> [TASK DETAILS] Keep every line where the word "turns" appears; drop the rest.

> [DATA TO PROCESS]
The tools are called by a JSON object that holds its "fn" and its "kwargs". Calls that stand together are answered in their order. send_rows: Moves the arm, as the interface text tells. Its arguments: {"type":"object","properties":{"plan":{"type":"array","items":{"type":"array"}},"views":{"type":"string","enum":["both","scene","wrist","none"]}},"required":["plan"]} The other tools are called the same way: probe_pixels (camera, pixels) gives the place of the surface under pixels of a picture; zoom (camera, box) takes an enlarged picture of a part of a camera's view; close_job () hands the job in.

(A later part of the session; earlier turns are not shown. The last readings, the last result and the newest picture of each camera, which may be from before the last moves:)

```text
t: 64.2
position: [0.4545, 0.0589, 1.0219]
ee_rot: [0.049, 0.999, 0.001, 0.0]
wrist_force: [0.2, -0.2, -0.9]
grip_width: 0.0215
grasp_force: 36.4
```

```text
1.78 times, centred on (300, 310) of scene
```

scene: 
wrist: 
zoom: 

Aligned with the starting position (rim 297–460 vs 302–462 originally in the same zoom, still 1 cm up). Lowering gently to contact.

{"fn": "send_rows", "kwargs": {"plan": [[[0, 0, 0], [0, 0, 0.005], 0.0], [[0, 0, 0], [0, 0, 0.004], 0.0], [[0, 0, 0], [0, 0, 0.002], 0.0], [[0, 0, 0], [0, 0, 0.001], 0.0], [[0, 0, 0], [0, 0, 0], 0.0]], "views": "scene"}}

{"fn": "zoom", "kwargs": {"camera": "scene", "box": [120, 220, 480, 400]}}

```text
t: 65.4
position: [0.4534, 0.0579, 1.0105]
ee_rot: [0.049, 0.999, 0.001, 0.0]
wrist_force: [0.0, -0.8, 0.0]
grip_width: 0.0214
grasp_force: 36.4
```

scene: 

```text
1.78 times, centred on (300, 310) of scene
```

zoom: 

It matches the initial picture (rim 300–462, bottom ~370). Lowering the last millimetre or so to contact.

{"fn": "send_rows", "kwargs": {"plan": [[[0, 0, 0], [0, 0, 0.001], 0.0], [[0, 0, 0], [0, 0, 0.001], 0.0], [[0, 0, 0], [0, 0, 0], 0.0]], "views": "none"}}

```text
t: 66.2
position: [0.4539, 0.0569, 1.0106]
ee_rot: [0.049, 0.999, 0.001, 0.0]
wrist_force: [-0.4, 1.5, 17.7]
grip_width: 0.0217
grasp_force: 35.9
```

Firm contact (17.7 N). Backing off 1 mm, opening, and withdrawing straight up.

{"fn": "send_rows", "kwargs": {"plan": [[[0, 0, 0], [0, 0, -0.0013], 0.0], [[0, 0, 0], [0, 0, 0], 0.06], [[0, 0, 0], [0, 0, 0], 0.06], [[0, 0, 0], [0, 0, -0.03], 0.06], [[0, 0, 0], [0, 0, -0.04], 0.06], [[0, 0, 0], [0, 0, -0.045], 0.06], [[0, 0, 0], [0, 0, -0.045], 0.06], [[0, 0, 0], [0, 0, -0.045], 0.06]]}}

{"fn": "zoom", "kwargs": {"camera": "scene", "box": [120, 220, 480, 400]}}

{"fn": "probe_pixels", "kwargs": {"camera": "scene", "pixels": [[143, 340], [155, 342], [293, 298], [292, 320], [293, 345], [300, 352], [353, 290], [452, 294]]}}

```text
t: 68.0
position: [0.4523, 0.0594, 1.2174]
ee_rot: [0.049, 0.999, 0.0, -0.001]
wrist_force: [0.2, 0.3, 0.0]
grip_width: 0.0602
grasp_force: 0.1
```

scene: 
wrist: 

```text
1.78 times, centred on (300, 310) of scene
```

==

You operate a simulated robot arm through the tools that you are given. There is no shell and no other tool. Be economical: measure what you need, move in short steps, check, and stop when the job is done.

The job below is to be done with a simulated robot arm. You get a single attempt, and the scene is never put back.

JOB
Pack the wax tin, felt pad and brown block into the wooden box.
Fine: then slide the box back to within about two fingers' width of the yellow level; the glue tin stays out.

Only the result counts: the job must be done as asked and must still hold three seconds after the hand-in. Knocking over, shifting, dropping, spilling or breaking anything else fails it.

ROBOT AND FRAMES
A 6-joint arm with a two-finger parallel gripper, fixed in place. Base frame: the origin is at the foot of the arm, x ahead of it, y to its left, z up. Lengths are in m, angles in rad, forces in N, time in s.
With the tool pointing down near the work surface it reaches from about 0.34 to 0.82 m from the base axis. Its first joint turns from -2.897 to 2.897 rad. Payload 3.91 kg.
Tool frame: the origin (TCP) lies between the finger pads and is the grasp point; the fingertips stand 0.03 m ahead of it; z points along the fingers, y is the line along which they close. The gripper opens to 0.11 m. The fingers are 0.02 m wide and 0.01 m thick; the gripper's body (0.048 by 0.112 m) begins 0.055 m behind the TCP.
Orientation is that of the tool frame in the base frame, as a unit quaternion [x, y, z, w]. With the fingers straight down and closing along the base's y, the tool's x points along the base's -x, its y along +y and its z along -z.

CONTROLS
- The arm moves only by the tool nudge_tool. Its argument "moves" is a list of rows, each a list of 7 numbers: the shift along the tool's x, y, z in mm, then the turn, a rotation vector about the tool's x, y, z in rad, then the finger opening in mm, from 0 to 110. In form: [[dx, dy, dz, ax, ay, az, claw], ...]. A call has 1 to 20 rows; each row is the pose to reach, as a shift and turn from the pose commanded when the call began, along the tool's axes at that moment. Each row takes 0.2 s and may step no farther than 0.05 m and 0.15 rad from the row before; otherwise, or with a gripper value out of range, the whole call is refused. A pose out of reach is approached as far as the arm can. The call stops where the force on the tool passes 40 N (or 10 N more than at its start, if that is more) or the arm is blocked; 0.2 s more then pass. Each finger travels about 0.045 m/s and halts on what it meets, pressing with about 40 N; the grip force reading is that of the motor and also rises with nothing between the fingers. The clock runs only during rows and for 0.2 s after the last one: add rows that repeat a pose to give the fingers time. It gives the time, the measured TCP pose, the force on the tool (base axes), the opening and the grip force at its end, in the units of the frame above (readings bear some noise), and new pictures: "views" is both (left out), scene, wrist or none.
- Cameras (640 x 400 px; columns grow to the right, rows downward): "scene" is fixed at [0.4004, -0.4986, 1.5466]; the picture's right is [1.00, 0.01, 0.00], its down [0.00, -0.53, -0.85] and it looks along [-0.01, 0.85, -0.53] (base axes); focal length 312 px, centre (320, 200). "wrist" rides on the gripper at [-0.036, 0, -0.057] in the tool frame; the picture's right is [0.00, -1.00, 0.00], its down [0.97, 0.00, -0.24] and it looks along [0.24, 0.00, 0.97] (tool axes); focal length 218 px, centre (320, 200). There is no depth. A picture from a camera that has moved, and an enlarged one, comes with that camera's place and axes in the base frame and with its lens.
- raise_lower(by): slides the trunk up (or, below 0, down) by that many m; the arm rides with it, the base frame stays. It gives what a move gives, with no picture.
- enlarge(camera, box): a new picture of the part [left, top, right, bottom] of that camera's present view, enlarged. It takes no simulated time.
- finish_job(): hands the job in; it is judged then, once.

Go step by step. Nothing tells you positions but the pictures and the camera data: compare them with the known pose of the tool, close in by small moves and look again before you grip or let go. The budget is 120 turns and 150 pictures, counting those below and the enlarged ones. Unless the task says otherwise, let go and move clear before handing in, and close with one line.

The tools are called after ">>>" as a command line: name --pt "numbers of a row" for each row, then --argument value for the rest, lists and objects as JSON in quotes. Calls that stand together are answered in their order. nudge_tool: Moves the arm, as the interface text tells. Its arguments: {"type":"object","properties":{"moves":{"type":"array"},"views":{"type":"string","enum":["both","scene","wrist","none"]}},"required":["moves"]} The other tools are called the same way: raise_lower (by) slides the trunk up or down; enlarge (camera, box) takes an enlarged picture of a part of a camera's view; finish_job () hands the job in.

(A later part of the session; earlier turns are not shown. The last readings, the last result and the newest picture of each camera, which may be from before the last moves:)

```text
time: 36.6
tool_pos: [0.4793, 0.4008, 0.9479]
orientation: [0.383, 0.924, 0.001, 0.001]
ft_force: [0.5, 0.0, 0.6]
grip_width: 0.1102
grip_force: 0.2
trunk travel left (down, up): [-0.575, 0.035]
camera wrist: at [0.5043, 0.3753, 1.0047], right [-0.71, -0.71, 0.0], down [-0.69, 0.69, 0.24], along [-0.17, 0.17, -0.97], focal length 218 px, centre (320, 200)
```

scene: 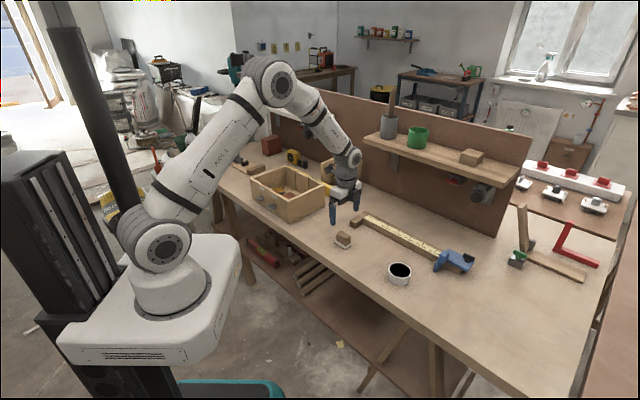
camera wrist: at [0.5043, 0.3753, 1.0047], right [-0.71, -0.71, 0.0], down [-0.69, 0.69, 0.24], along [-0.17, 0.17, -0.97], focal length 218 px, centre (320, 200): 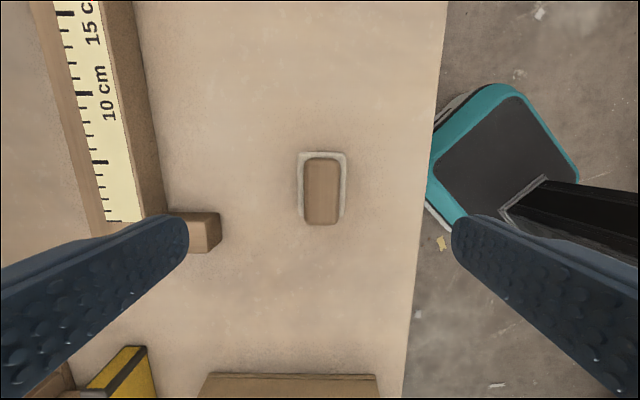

> [RESPONSE TO THIS EXERCISE]
(A later part of the session; earlier turns are not shown. The last readings, the last result and the newest picture of each camera, which may be from before the last moves:)
With the tool pointing down near the work surface it reaches from about 0.34 to 0.82 m from the base axis. Its first joint turns from -2.897 to 2.897 rad. Payload 3.91 kg.
Go step by step. Nothing tells you positions but the pictures and the camera data: compare them with the known pose of the tool, close in by small moves and look again before you grip or let go. The budget is 120 turns and 150 pictures, counting those below and the enlarged ones. Unless the task says otherwise, let go and move clear before handing in, and close with one line.
(A later part of the session; earlier turns are not shown. The last readings, the last result and the newest picture of each camera, which may be from before the last moves:)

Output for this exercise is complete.